Recalling that $C_{\delta }:=1-\delta ({\tilde{C}}_{\beta }+{\tilde{C}}_{\gamma }),$ where $\delta <\mu$, one has that

$${\epsilon }_0+4\lambda {\tilde{C}}_{HP}\left(1+{\displaystyle \frac{3}{2}}{K}_a+K_d\right)-max\{C_3,C_4\}{\displaystyle \frac{\delta }{C_{\delta }}}>0.$$

Hence, again by [21, Theorem 8.1] with $M:={\displaystyle \frac{C_{\delta }(C_2+max\{C_3,C_4\}{C}_1)}{C_{\delta }({\epsilon }_0+4\lambda C_{HP}\left(1+\frac{3}{2}{K}_a+K_d\right))-\delta max\{C_3,C_4\}}}$, (3.32) holds.

If y is the mild solution of the problem, we can proceed as in [18], obtaining the thesis. □

4. Conclusions and a Open Problems

In this paper we study the exponential stability of the energy related to (1.1). In particular, in Theorem 3.3 we show that

If λ is small and a,b are not too degenerate, then
the energy of the solution to (1.1) converges exponentially to 0 as time diverges.

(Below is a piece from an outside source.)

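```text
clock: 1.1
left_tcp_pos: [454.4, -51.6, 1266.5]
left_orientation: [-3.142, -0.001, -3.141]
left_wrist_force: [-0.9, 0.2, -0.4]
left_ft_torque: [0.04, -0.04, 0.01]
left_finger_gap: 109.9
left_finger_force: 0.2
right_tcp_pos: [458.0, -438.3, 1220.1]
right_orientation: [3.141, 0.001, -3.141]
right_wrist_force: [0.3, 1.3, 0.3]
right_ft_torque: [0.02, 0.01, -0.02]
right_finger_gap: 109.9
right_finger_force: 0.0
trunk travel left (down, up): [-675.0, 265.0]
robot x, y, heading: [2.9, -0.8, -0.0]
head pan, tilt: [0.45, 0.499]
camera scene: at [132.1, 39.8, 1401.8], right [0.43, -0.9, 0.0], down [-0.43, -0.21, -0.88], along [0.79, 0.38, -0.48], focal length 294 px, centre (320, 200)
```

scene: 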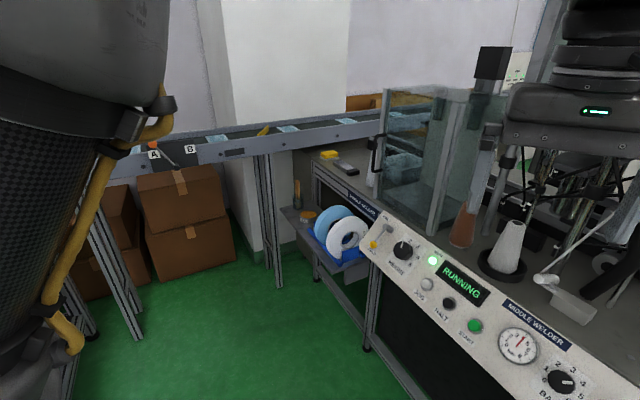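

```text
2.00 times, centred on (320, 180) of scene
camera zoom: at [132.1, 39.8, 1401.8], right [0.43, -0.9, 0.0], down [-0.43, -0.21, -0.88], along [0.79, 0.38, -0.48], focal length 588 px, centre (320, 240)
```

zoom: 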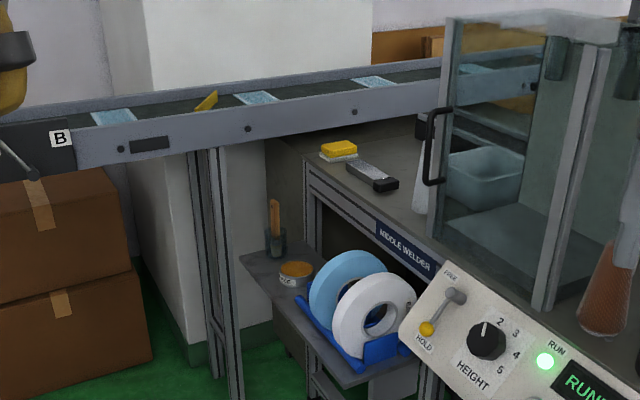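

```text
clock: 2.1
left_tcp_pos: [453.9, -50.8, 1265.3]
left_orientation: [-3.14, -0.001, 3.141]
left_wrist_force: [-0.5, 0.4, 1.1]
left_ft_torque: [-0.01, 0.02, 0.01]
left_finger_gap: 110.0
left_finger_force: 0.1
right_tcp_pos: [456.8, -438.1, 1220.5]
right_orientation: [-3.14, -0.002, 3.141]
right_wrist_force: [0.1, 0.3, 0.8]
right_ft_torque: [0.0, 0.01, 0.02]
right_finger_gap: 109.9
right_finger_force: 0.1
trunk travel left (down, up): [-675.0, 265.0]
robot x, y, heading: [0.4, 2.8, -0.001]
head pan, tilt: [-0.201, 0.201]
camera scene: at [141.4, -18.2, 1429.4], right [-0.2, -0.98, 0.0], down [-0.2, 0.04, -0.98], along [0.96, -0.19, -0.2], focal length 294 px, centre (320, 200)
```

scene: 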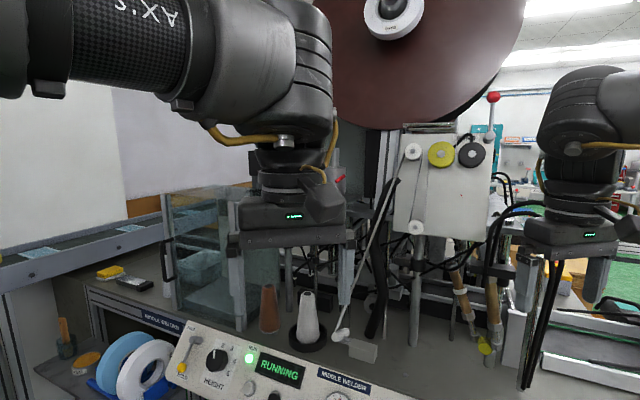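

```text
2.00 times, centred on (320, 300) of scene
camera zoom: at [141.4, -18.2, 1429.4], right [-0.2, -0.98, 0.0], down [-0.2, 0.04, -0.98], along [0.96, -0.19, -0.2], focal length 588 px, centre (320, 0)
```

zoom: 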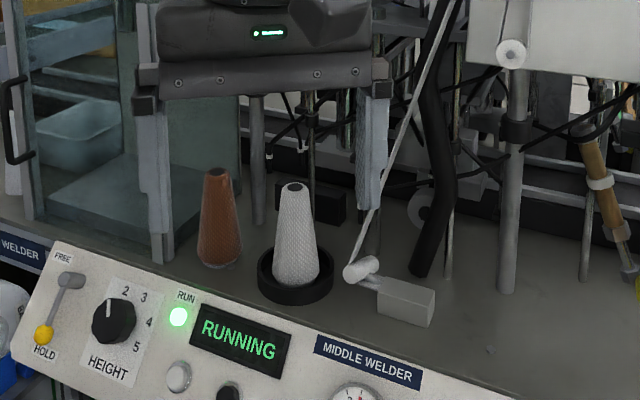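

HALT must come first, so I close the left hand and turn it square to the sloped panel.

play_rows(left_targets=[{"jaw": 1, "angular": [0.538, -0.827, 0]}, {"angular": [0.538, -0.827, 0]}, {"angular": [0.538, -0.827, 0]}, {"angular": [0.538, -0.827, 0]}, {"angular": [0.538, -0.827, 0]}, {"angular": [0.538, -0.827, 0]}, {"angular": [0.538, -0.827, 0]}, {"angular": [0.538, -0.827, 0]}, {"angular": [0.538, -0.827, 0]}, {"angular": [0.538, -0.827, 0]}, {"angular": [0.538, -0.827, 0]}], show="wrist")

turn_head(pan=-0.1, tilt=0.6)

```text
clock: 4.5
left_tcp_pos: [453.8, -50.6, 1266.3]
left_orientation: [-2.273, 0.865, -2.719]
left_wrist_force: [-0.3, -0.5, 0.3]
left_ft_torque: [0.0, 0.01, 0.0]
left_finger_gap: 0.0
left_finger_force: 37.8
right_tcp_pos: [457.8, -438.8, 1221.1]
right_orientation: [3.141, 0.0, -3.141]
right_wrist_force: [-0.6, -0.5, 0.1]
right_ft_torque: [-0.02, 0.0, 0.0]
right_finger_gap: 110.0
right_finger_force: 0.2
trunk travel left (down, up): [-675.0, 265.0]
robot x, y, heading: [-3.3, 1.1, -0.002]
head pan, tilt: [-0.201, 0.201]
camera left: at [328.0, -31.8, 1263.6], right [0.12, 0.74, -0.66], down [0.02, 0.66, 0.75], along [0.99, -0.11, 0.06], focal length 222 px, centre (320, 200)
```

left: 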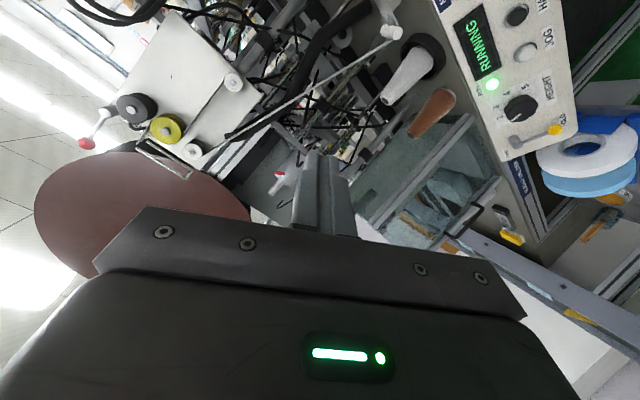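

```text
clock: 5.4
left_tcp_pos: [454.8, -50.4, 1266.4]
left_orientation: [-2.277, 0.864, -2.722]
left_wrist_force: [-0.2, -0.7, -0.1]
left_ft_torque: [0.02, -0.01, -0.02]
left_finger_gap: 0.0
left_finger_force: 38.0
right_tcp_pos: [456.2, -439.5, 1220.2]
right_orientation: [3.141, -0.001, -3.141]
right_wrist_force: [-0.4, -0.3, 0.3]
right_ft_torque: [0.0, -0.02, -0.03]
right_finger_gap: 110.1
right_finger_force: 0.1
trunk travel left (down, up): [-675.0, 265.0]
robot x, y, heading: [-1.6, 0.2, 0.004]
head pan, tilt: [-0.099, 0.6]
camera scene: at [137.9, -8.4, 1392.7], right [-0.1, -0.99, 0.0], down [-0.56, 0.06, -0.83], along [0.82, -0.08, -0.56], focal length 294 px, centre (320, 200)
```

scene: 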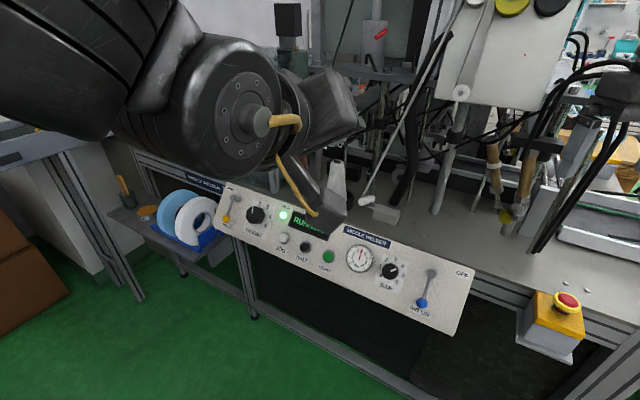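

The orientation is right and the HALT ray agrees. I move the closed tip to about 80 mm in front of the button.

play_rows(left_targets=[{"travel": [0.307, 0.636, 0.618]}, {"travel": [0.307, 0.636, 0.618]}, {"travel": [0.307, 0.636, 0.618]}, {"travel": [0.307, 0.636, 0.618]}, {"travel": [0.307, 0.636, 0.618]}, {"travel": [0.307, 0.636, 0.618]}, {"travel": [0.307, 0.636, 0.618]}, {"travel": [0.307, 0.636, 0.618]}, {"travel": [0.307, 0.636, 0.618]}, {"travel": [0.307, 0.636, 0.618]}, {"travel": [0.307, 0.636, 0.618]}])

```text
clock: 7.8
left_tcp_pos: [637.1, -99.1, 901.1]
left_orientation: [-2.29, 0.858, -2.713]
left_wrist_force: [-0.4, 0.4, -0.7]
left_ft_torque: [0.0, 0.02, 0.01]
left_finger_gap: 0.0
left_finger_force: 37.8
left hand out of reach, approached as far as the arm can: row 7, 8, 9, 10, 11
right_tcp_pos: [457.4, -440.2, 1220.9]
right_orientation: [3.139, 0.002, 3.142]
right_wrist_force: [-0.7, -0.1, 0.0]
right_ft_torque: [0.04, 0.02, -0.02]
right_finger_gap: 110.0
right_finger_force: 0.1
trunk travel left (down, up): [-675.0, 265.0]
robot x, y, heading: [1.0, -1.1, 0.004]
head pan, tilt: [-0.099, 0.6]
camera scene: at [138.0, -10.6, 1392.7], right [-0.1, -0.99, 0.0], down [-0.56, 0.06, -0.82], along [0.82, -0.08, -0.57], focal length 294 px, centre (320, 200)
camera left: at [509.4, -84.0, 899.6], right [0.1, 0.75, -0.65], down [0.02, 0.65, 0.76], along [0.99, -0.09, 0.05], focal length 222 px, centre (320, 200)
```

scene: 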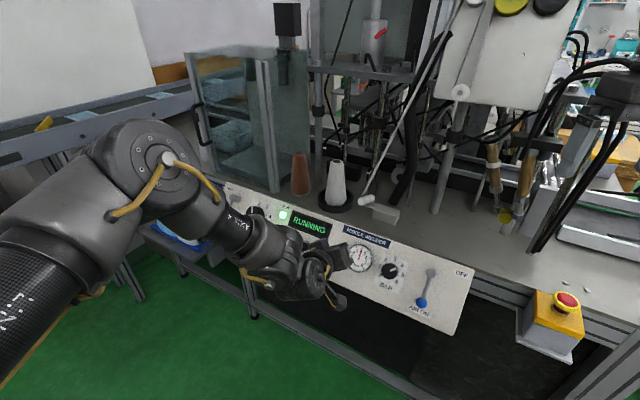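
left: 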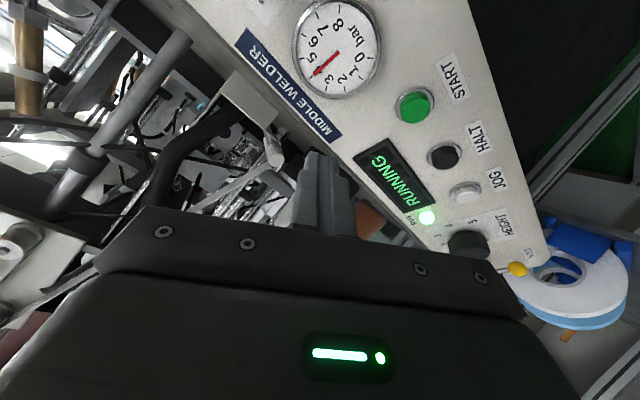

This result leads to some open problems. The first one is to prove the stability if $K_a+2K_d\ge 2$ is not satisfied. As we have seen the condition $K_a+2K_d<2$ is crucial in Proposition 3.2 and the condition $K_a+2K_d\le 2$ is important to obtain that the two domains $D\left(A\right)$ and $D\left(A_{\lambda }\right)$ coincide. On the other hand, $K_a+K_d\le 2$ is crucial to obtain the estimate given in Proposition 2.1.

Another important open problem is to prove the stability of (1.1), when $\lambda \le {\displaystyle \frac{-{\epsilon }_0}{4{\tilde{C}}_{HP}\left(1+\frac{3}{2}{K}_a+K_d\right)}}$.